А ведь улыбаться хотелось далеко не всегда. Однажды пьяный начальник караула грубыми издевками довел Александру Григорьевну до истерики и обморока. Подоспевшие декабристы схватили пьяницу за руки. Тот приказал солдатам примкнуть штыки и подавить «бунт». Лишь случайно все закончилось миром. А в Европейской России умирают сын и дочь Муравьевых, вторая дочь сходит с ума, слепнет от горя свекровь, мать Н. Муравьева…

Однако изменить характер и привычки Александры Григорьевны не могут даже такие страшные испытания. Она стареет раньше срока, но по-прежнему: «Довести до сведения Александры Григорьевны о каком-нибудь нуждающемся, – записывал Якушкин, – было всякий раз оказать ей услугу и можно было оставаться уверенным, что нуждающийся будет ею успокоен». Муравьевой принадлежит мысль устроить в Чите больницу, она сама выписывает из Москвы для нее лекарства и хирургические инструменты.

В Сибири у Муравьевых рождается дочь Софья (Ноннушка) – первый ребенок у политических ссыльных, любимица всех декабристов. Ей недолго довелось ощущать заботу матери. 22 ноября 1832 г. Александра Григорьевна Муравьева умирает, не дождавшись выхода декабристов с каторги на поселение. Она просто истаяла, взвалив на себя непосильную ношу забот не только о своей семье, но и обо всех, окружавших ее.
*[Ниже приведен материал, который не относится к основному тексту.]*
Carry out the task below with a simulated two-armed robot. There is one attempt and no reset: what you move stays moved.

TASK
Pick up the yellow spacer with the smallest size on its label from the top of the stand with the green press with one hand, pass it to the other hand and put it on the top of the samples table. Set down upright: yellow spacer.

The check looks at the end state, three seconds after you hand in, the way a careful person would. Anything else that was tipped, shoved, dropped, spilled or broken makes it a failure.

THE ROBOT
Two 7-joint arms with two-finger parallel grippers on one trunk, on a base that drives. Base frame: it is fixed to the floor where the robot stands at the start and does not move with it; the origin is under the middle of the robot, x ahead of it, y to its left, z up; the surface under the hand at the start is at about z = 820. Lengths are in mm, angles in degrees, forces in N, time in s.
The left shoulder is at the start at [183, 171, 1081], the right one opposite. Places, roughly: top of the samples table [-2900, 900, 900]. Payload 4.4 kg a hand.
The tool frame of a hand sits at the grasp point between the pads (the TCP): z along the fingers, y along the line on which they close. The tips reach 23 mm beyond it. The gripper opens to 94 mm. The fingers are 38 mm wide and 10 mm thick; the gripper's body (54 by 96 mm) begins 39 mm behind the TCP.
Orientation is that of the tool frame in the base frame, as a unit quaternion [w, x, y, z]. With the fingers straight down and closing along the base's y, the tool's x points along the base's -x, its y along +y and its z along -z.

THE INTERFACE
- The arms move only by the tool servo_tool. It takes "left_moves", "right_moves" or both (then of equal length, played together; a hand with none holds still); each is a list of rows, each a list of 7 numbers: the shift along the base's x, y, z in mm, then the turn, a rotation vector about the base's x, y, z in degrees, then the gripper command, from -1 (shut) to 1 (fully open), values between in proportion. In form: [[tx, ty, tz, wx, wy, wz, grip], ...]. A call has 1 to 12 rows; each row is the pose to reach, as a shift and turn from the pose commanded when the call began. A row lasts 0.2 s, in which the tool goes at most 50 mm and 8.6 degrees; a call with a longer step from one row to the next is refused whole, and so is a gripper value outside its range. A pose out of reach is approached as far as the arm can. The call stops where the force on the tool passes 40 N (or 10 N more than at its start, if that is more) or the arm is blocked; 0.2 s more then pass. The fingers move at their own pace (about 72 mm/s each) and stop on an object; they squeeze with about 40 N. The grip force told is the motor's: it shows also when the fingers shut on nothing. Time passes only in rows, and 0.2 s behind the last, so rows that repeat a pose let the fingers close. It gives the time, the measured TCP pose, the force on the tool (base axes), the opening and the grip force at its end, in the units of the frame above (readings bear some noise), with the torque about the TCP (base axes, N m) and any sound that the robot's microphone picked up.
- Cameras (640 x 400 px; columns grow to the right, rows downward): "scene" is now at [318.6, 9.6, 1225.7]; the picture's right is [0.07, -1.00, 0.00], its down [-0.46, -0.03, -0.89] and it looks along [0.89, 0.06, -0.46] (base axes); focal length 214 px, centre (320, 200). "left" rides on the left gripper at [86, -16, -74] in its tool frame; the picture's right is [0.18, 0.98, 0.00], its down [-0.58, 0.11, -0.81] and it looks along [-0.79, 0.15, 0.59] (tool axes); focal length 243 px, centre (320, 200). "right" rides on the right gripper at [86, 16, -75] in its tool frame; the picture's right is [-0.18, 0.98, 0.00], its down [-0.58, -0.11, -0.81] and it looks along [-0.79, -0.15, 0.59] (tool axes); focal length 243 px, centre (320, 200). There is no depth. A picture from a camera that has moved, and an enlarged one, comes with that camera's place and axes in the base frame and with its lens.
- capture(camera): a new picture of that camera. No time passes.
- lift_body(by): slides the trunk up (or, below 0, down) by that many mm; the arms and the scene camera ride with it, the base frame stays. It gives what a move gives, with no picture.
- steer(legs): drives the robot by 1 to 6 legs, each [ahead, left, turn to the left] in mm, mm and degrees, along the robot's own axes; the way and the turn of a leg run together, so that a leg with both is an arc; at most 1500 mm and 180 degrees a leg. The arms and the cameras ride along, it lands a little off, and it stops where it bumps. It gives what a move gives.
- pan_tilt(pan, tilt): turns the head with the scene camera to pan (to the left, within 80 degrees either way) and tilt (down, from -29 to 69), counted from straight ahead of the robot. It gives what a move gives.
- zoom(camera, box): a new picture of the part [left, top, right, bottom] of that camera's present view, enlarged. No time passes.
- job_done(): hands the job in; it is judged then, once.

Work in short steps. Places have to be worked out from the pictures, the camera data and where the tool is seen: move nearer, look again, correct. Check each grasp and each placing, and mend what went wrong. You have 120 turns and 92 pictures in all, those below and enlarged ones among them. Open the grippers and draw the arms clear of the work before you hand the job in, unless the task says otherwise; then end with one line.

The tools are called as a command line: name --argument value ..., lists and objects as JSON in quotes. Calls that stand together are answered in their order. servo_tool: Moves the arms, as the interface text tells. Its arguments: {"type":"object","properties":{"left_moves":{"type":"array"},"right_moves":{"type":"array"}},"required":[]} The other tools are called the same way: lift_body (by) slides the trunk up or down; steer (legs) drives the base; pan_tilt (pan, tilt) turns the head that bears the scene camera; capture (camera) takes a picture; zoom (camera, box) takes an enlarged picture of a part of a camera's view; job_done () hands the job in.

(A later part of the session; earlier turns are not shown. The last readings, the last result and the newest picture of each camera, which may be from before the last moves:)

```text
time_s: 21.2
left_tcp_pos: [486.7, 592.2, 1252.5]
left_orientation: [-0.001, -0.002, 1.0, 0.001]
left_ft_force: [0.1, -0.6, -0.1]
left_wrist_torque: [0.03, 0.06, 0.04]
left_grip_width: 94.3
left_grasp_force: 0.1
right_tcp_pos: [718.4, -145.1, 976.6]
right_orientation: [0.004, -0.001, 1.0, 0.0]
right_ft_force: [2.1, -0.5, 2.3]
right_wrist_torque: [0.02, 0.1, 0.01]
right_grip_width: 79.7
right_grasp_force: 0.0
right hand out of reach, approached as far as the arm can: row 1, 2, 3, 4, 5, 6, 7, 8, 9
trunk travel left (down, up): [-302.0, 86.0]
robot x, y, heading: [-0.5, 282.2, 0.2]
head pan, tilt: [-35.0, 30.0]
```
Когда в Петербурге узнали о кончине Муравьевой, то разрешили, чтобы жены «государственных преступников не жили в казематах и чтобы мужья отпускались ежедневно к ним на свидания». Даже смертью своей Александра Григорьевна облегчила участь друзей, реально помогла им.

Деревянный и свинцовый гробы сделал для нее Н. Бестужев. Над могилой поставили памятник и часовню с лампадой. Как свидетельствовал И. Горбачевский, не пожелавший уезжать из Петровского после амнистии, лампада светилась даже 37 лет спустя после смерти Муравьевой. В 1849 г. он встретил на могиле Александры Григорьевны молящегося человека. Тот представился генералом Черкасовым и сказал: «Счастлив, что имел возможность преклонить колени перед могилой, где покоится прах женщины, перед которой я давно в душе преклоняюсь».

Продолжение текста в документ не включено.